Hypocrite Left: Free Speech For Hate Preachers — But Not Cartoonists

HAZEM BADER/AFP/Getty
HAZEM BADER/AFP/Getty

Danish left wingers who called for the prosecution of Muhammed cartoonists now block plans to ban hate preachers from Denmark.

Controversial plans for a blacklist that would ban hate preachers from Denmark have exposed leftwing hypocrisy, as the people and parties who called for hate speech laws to prosecute the cartoonists who drew Mohammed are now citing “freedom of expression” as a reason to oppose the ban.

Under the proposals, the country’s immigration service would compile a list of religious speakers and imams who, as Politico reports would be denied visas for “encouraging terrorism and anti-democratic attitudes”.

Prime Minister Lars Løkke Rasmussen said he hoped the list would be revised regularly in cooperation with other countries, and cited Britain’s ban on speakers deemed extremist by the government as inspiration.

Free speech advocate Flemming Rose noted this week that hypocritically many of the people opposing the planned blacklist, in the name of free speech, were ten years ago calling for the prosecution of the artists who drew Muhammad.

As cultural editor of Jyllands-Posten, Mr. Rose commissioned the Muhammad cartoons that Muslims around the world reacted to with protests and violence, leaving over 200 people dead.

Politiken reported that members of the left wing Social Liberal Party, Alternative party and Red-Green Alliance are so opposed to the plan to deny visas to radical preachers that they  “will no longer drink coffee” with the government’s culture minister, Bertel Haarder.

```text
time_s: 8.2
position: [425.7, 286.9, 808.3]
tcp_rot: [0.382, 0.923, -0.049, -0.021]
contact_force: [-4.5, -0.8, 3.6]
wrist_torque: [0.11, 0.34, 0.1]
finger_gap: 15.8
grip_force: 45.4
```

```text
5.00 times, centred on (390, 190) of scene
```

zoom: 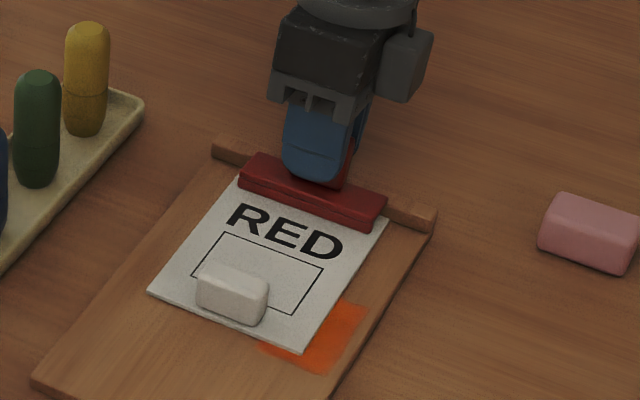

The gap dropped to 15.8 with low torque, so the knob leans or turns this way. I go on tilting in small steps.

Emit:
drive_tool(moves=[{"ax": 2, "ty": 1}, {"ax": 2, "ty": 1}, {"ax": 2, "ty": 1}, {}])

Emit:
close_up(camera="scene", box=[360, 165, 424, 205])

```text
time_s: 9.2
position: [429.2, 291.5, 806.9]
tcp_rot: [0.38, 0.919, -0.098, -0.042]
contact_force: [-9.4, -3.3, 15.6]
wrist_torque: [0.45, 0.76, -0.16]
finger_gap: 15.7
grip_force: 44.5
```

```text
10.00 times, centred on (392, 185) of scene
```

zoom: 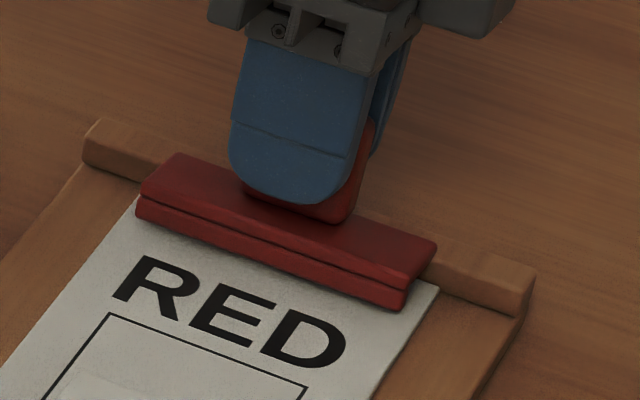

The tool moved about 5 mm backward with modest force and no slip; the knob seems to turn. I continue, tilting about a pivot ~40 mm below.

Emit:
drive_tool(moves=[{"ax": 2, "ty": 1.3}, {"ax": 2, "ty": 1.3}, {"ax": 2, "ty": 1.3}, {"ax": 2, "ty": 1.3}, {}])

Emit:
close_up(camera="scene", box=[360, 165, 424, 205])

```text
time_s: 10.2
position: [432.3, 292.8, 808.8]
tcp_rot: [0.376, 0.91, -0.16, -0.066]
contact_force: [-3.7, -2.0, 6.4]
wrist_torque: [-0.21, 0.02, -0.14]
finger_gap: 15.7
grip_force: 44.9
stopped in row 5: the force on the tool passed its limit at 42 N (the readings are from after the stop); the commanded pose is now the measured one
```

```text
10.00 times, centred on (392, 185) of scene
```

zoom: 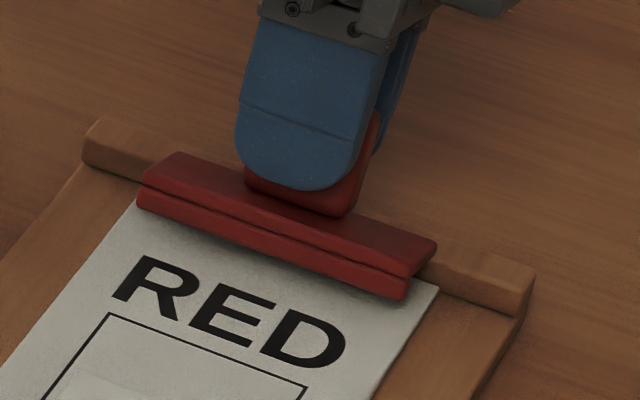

A liberal Muslim politician in Denmark left the Social Liberal Party at the height of the Muhammad cartoons controversy in disgust at their “unholy alliance with Islamists”, which writer Kenan Malik reported the member of parliament believes is a typical attitude of liberals.

The Danish press wheeled out an unlikely advocate of free speech, Oussama El Saadi. Left wing newspaper Politiken, which condemned the Muhammad cartoons, reported that the Grimhøj Mosque head said he listened to the government’s concerns but “also to scientists and lawyers” who warn against the proposal.

He expressed fears that the government would use the blacklist “against freedom of expression”, and added that it is vital to protect “Danish values of liberalism, freedom of expression and freedom”.

Mr. El Saadi’s enthusiasm for freedom of expression and liberal values may raise eyebrows among Danes. In a documentary on the mosque he headed, the controversial religious figure stated his opposition to democracy and pledged his support for Islamic State, also calling a Danish convert to Islam who carried out a suicide attack in Syria a “hero”.

In June 2015 Grimhøj Mosque hosted the funeral of Abu Hamza, also known as Abdessamad Fateh a Muslim who was arrested for making comprehensive plans to kill cartoonist Kurt Westergaard in “revenge” for Muhammad cartoons.

Police estimate that of the 110-plus people to have left Denmark to fight with Islamic State in Syria, around two dozen were from the infamous mosque.

Politiken asked how the left wing parties who are strongly opposed to the anti-terror proposals, which would also allow Denmark to strip citizenship from radical imams, would instead approach the problem of hate preachers.

The Alternative party said that they would “improve exit programmes” for people who want to leave “radicalised environments”, expand women’s centres and hire more social workers.

The representative from the Unity party, meanwhile, said she did not think blacklists and expelling radical preachers would help, instead arguing for more resources for Denmark’s crisis centres.